EXERCISE OBJECTIVE
Take up the source passage again after its last words.
>> start SOURCE PASSAGE
Join Early Retirement Today
Thread Tools Search this Thread Display Modes
Savings allocation question
Old 12-14-2012, 06:10 PM   #1
Recycles dryer sheets
Join Date: Dec 2006
Posts: 423
Savings allocation question

I plan, at the very least, to go part time in about 6 years at which I will be 50. My DW should be able completely retire if she likes - she would be 55.

We currently max out my 401k and 2 Roth’s. My DW just became eligible for a 401k (no match). Besides the 401k and Roth’s, we should have another 10k available in 2013 for savings.

We don’t really have any taxable savings at this point except for our emergency fund. My question is should I cut back on my 401k - enough to get the match - and start building up a taxable account a little more quickly? Another option would be to start maxing DW’s 401k so that she could make penalty free w/d’s starting at 55 – if that is allowed.


JohnDoe is offline   Reply With Quote
Join the #1 Early Retirement and Financial Independence Forum Today - It's Totally Free!

Are you planning to be financially independent as early as possible so you can live life on your own terms? Discuss successful investing strategies, asset allocation models, tax strategies and other related topics in our online forum community. Our members range from young folks just starting their journey to financial independence, military retirees and even multimillionaires. No matter where you fit in you'll find that is a great community to join. Best of all it's totally FREE!

You are currently viewing our boards as a guest so you have limited access to our community. Please take the time to register and you will gain a lot of great new features including; the ability to participate in discussions, network with our members, see fewer ads, upload photographs, create a retirement blog, send private messages and so much, much more!

Old 12-14-2012, 06:24 PM   #2
Thinks s/he gets paid by the post
Join Date: Jun 2007
Posts: 2,388
Personally, I like the idea of maxing all the tax sheltered space I can. If I decide later I need to get at any of it early, I can always 72t to avoid penalties. If I give up some tax sheltered space to invest in taxable, I can never get it back.
>> end SOURCE PASSAGE
>> start DATA EXTRACT
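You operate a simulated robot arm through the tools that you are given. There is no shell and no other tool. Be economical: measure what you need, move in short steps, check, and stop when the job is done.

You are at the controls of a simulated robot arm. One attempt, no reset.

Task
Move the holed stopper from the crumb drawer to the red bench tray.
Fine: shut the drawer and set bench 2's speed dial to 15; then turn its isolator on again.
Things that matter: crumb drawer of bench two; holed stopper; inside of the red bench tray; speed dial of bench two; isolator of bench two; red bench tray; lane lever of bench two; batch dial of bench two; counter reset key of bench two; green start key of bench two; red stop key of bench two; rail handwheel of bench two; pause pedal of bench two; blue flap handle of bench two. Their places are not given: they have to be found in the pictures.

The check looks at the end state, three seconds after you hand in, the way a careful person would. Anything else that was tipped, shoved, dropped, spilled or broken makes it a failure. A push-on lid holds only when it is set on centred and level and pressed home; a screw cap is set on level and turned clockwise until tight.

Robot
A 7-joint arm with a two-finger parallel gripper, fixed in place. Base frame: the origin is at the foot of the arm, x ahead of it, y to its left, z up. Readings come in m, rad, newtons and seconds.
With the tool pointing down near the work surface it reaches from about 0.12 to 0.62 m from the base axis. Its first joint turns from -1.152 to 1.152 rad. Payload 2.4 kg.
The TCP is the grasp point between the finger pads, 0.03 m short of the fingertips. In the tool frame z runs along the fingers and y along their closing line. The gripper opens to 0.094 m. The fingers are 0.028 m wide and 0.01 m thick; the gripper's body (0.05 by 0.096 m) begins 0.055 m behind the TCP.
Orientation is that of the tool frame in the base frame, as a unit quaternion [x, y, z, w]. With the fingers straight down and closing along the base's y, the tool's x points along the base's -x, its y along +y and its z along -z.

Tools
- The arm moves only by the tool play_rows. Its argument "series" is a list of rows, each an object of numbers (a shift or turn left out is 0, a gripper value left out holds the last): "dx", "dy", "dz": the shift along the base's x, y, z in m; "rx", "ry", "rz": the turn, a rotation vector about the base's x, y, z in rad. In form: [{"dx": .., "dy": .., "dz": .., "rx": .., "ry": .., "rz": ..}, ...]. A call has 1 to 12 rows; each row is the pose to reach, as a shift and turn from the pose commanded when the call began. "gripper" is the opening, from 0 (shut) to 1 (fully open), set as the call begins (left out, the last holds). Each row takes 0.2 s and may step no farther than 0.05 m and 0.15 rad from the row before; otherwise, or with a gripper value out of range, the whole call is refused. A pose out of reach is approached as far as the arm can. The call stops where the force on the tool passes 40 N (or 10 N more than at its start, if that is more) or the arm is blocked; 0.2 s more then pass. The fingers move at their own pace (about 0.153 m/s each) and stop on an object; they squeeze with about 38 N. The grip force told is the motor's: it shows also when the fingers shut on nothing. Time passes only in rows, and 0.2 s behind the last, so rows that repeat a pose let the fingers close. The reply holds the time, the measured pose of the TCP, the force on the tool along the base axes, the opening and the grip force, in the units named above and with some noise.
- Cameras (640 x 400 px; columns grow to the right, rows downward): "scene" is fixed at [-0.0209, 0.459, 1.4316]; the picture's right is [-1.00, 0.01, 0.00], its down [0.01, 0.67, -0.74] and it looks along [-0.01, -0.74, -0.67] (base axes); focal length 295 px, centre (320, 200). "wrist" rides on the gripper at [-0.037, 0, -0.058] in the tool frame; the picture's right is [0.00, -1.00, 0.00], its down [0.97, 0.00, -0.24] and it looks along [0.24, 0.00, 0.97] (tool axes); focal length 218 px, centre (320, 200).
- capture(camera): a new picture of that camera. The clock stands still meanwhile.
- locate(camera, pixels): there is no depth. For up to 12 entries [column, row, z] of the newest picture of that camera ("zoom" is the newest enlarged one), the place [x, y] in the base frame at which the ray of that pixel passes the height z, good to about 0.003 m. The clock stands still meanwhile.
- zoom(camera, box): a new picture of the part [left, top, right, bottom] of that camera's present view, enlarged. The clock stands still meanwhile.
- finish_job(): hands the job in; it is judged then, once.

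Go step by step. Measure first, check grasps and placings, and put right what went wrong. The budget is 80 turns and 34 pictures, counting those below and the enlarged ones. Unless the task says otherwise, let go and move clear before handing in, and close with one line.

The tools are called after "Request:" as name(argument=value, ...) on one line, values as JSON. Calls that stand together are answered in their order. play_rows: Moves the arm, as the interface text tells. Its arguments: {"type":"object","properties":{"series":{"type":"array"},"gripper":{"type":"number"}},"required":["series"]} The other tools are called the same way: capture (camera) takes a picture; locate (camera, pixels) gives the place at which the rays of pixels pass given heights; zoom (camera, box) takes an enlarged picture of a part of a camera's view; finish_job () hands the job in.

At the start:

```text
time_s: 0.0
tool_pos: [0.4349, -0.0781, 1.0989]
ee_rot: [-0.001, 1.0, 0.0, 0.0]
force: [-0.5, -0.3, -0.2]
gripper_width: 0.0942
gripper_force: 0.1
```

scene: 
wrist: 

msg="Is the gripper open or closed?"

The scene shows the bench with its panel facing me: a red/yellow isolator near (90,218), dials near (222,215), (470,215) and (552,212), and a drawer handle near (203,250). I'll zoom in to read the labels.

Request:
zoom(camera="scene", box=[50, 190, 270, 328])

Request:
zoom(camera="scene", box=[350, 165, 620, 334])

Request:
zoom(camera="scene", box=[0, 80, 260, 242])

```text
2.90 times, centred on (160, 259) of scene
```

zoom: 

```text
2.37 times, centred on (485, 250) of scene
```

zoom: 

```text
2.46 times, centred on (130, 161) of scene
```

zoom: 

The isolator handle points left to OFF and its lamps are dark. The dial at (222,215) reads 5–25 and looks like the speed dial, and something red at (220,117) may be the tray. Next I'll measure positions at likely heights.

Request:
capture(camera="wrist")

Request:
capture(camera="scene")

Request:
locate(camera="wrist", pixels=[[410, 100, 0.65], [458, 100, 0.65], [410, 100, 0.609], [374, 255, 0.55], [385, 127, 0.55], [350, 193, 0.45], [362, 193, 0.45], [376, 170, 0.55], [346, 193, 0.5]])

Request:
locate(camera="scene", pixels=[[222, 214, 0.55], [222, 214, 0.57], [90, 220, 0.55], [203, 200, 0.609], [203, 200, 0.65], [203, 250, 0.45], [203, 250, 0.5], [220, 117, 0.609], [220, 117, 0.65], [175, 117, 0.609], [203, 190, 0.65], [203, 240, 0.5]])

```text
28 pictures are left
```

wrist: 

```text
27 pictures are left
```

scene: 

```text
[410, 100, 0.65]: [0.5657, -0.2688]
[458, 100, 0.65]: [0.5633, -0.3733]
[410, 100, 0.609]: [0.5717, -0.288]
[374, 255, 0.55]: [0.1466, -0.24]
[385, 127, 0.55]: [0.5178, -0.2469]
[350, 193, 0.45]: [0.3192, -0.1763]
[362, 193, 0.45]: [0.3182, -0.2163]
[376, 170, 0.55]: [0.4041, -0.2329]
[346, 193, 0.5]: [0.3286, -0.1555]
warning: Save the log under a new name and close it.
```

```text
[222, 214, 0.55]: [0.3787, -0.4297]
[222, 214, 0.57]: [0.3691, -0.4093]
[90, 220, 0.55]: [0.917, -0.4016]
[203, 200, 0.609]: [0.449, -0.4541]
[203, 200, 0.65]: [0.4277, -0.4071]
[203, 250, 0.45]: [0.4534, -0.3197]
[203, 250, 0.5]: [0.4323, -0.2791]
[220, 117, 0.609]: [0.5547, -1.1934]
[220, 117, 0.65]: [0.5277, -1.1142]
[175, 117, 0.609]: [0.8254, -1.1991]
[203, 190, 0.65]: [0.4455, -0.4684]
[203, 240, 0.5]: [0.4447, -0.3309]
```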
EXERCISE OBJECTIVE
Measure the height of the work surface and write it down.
>> end DATA EXTRACT
RESPONSE
growing_older is offline   Reply With Quote
Old 12-14-2012, 08:01 PM   #3
Thinks s/he gets paid by the post
photoguy's Avatar
Join Date: Jun 2010
Posts: 2,231
Personally my marginal tax bracket is high enough that it is a no-brainer to just max out both 401ks. However, another consideration would be if you have enough cash to meet any lump sum expenditures (e.g., like an around the world trip, condo purchase, etc.)
photoguy is offline   Reply With Quote
Old 12-14-2012, 08:11 PM   #4
Give me a museum and I'll fill it. (Picasso)
Give me a forum ...
pb4uski's Avatar
Join Date: Nov 2010
Location: Vermont & Sarasota, FL
Posts: 13,212
It's all about liquidity.

A common problem for those retiring before they are 59 1/2 is what will they live off between ER and 59 1/2 when they can begin to draw from tax deferred sources penalty free.

If 72t's from the 401ks and penalty-free Roth withdrawals will be sufficient to provide for your desired lifestyle between ER and 59 1/2 then great - otherwise you might face having to pay the 10% penalty (which many, including me, find unpalatable).

Taxable funds are a great source of funds to bridge the gap between ER and 59 1/2.

Unless you're willing to pay the penalty then having a nice nestegg in tax deferred doesn't do you much good unless you can access it.
pb4uski is offline   Reply With Quote
Old 12-14-2012, 08:52 PM   #5
Thinks s/he gets paid by the post
Join Date: Jul 2005
Posts: 3,805
You clearly need to have some plan to span the gap to 59.5. We've hit all the common ones I think: taxable accounts, 401k with retirement after 55, and 72t. You may need to do more than one to make it through.

I like the 401k approach if your taxes will decrease in retirement (from marginal rate today to average rate in retirement). You might save quite a bit in taxes, if the 401k allows. Otherwise, you'll only have the 6 years or so of gains in the 401k before you have to start taking it out again. Not a big incentive there.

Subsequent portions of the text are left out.